The FDA has approved sertraline for six conditions: major depressive disorder, obsessive-compulsive disorder, panic disorder, post-traumatic stress disorder, social anxiety disorder, and premenstrual dysphoric disorder. It’s one of the most widely prescribed antidepressants in the world.
How MAOIs Work Differently
MAOIs take a fundamentally different approach. Instead of blocking serotonin reuptake, they disable an enzyme called monoamine oxidase. This enzyme is responsible for breaking down several neurotransmitters, including serotonin, dopamine, norepinephrine, and tyramine. By blocking the enzyme, MAOIs allow all of these chemicals to build up in the brain simultaneously.
The FDA-approved MAOIs include isocarboxazid, phenelzine, selegiline, and tranylcypromine. Some older MAOIs irreversibly shut down the enzyme, meaning the body has to produce entirely new enzyme molecules before normal neurotransmitter breakdown resumes. This is why MAOIs tend to have more serious interactions with foods and other drugs than SSRIs do.

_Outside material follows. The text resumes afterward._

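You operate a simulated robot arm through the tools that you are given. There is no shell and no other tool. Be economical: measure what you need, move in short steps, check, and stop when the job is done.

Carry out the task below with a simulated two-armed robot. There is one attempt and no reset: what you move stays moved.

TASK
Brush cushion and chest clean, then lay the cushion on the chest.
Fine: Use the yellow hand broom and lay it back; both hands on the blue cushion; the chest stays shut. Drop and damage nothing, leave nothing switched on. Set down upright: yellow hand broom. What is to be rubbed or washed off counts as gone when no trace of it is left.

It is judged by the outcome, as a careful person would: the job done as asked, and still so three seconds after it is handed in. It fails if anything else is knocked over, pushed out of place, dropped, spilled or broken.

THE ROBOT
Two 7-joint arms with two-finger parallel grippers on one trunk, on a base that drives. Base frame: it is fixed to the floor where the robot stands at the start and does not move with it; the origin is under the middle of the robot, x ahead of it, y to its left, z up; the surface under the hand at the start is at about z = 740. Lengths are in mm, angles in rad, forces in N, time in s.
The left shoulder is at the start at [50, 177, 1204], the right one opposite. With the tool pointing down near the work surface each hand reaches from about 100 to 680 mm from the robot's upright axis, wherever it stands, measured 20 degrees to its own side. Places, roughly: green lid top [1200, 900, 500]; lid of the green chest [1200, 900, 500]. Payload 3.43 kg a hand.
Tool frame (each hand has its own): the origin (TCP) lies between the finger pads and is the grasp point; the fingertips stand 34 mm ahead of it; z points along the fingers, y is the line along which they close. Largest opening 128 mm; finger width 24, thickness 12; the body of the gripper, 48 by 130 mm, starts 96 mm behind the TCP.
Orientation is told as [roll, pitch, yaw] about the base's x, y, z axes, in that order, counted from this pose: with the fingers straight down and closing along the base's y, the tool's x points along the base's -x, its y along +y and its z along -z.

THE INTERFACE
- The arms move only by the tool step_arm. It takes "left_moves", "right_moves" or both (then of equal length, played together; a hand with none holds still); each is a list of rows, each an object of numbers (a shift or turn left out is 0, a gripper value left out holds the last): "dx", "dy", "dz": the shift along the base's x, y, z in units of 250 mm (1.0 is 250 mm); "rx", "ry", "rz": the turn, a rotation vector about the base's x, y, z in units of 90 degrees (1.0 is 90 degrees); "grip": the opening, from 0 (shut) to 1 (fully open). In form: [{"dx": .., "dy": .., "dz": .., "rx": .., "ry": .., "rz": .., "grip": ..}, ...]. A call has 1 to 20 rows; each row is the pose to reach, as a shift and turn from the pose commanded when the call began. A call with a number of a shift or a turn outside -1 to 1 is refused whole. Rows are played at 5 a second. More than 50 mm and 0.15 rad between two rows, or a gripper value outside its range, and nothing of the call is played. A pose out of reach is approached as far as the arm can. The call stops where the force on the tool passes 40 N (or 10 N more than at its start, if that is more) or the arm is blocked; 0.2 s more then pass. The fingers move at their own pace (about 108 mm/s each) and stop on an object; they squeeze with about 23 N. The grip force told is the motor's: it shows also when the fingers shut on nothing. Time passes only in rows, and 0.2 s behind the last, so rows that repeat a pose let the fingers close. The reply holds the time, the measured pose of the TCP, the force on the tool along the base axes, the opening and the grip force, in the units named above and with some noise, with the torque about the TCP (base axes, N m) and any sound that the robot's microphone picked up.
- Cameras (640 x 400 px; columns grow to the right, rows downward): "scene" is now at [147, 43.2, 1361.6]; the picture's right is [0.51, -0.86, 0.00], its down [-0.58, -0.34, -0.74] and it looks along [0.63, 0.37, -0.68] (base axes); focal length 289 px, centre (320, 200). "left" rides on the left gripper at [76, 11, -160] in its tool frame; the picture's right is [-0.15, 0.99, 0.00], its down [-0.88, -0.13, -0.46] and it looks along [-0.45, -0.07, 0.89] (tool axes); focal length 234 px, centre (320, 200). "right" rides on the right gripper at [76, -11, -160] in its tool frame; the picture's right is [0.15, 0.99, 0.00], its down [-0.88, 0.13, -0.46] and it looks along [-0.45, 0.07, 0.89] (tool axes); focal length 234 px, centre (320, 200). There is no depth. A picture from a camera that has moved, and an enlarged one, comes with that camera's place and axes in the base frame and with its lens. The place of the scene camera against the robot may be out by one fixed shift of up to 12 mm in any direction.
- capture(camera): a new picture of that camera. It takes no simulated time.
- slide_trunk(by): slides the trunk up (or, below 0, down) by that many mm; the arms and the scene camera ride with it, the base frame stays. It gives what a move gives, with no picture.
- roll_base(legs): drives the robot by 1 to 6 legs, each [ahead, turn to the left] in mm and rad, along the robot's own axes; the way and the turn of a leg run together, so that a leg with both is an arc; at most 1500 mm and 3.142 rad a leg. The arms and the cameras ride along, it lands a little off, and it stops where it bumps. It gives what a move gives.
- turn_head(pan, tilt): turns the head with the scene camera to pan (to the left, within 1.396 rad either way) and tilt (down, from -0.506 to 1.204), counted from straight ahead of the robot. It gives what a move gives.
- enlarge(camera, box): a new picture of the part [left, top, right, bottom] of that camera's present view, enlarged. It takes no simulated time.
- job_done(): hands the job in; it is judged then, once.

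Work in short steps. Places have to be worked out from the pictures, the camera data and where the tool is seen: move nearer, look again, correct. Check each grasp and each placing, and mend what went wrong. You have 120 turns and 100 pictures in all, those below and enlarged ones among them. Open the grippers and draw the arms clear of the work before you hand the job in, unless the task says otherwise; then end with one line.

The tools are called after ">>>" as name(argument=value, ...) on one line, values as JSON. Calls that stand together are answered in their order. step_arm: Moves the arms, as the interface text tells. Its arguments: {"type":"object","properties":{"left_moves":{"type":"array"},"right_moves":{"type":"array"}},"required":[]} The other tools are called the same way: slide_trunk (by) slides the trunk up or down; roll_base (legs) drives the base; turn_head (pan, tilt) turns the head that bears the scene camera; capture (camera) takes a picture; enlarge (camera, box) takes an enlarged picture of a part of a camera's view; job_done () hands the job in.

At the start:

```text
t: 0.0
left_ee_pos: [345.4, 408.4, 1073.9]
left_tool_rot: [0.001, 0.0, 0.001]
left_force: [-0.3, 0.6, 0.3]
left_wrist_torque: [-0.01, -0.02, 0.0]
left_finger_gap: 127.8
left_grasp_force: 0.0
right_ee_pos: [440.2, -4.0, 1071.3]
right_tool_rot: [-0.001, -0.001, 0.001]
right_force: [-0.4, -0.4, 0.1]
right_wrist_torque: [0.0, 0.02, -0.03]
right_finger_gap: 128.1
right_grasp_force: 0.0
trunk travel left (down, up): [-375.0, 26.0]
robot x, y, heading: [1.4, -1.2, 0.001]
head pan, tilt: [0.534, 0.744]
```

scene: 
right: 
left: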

The key distinction: sertraline targets a reuptake pump on one specific neurotransmitter. MAOIs disable a metabolic enzyme that affects multiple neurotransmitters at once. The FDA label for sertraline states explicitly that it “does not inhibit monoamine oxidase.”
Why the Two Should Never Be Combined
Combining sertraline with an MAOI can trigger serotonin syndrome, a potentially life-threatening condition caused by dangerously high serotonin levels. When an MAOI prevents serotonin from being broken down and an SSRI simultaneously prevents it from being reabsorbed, serotonin floods the brain with nowhere to go.
In one published case, a 61-year-old woman who was already taking the MAOI phenelzine received a dose of sertraline. Within three hours, she experienced a dramatic spike in temperature, pulse, and breathing rate, along with muscle rigidity, heavy sweating, shivering, and decreased consciousness. This is a textbook serotonin syndrome reaction, and it developed after just a single dose.
Symptoms of serotonin syndrome can range from mild (agitation, restlessness, rapid heartbeat) to severe (high fever, seizures, loss of consciousness). The combination of an SSRI and an MAOI is one of the most reliable ways to trigger it.
The Required Washout Period
If you’re switching from sertraline to an MAOI or vice versa, a washout period is essential. This gap gives the first medication enough time to fully clear your system before the second one starts working.
The standard guidance is at least 14 days between stopping sertraline and starting an MAOI. The same 14-day gap applies in the other direction: after stopping an MAOI, you should wait at least two weeks before beginning sertraline. Australian prescribing guidelines recommend tapering and stopping sertraline for at least 7 days before starting an MAOI at a low dose, though the FDA label specifies the longer 14-day window. Your prescriber will determine the appropriate timeline based on your situation.
Taking both drugs at the same time, even briefly during a crossover, is not recommended.
Dietary Restrictions: MAOIs vs. Sertraline
One of the most practical differences between these two drug classes is what you can eat while taking them. MAOIs require a strict low-tyramine diet because the same enzyme they block in the brain also breaks down tyramine in the gut. Without that enzyme functioning normally, tyramine from food can build up and cause dangerous spikes in blood pressure.
Foods you’d need to avoid on an MAOI include aged cheeses (cheddar, Parmesan, blue cheese, brie, feta), cured meats (pepperoni, salami, dry sausage, bacon), smoked or processed fish, and fermented or overripe foods. This diet needs to continue for several weeks after stopping the MAOI, since the enzyme takes time to regenerate.
Sertraline carries no dietary restrictions related to tyramine. Because it works on a reuptake pump rather than the monoamine oxidase enzyme, tyramine metabolism is unaffected. This is one of the main reasons SSRIs largely replaced MAOIs as first-line antidepressants: they’re effective for many of the same conditions without requiring patients to overhaul their diet.